STATED GOAL:
Transcribe the material word for word, but without the images.
— start of RECORDED DATA —
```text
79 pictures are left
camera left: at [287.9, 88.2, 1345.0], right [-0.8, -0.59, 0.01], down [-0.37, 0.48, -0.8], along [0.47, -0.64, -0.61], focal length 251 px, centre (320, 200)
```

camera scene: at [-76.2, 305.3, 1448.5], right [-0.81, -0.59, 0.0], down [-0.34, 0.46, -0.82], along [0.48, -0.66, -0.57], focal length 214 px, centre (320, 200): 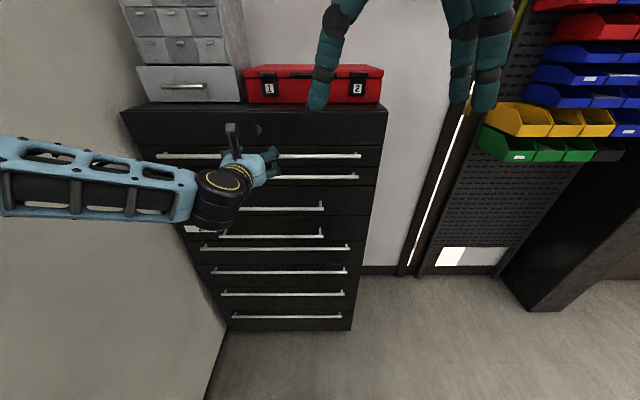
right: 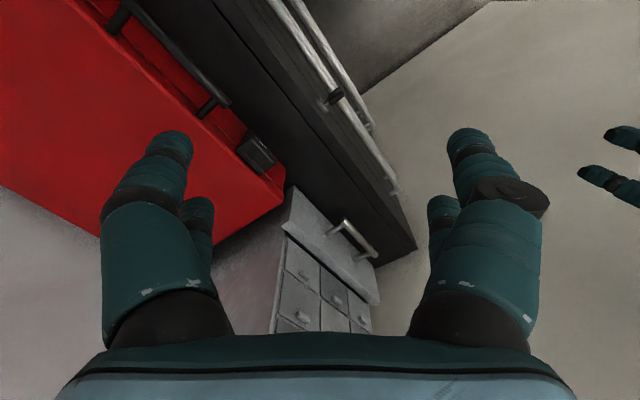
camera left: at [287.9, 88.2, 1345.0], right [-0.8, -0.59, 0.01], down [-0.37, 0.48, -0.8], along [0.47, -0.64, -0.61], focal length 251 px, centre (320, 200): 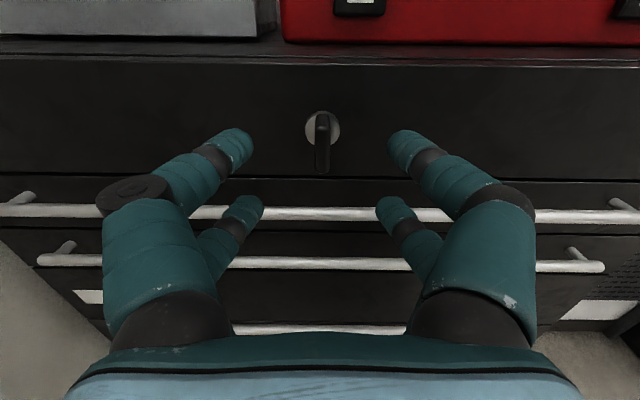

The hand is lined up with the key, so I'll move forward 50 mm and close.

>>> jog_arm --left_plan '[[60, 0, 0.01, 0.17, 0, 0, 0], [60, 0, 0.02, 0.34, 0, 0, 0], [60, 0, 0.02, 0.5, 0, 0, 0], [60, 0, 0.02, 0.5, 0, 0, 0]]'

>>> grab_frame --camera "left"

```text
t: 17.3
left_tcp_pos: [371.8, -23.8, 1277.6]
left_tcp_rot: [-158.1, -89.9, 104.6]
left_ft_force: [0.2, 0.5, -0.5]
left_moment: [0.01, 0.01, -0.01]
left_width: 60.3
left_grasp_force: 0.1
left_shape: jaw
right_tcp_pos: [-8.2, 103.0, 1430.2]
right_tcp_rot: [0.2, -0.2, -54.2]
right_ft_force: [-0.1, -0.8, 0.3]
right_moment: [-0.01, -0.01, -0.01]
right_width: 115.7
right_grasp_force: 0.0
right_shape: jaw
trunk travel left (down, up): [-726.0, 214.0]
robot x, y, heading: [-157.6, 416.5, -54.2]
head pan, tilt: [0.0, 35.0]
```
— end of RECORDED DATA —
WRITTEN RESPONSE:
```text
79 pictures are left
camera left: at [287.9, 88.2, 1345.0], right [-0.8, -0.59, 0.01], down [-0.37, 0.48, -0.8], along [0.47, -0.64, -0.61], focal length 251 px, centre (320, 200)
```

camera scene: at [-76.2, 305.3, 1448.5], right [-0.81, -0.59, 0.0], down [-0.34, 0.46, -0.82], along [0.48, -0.66, -0.57], focal length 214 px, centre (320, 200): 
right: 
camera left: at [287.9, 88.2, 1345.0], right [-0.8, -0.59, 0.01], down [-0.37, 0.48, -0.8], along [0.47, -0.64, -0.61], focal length 251 px, centre (320, 200): 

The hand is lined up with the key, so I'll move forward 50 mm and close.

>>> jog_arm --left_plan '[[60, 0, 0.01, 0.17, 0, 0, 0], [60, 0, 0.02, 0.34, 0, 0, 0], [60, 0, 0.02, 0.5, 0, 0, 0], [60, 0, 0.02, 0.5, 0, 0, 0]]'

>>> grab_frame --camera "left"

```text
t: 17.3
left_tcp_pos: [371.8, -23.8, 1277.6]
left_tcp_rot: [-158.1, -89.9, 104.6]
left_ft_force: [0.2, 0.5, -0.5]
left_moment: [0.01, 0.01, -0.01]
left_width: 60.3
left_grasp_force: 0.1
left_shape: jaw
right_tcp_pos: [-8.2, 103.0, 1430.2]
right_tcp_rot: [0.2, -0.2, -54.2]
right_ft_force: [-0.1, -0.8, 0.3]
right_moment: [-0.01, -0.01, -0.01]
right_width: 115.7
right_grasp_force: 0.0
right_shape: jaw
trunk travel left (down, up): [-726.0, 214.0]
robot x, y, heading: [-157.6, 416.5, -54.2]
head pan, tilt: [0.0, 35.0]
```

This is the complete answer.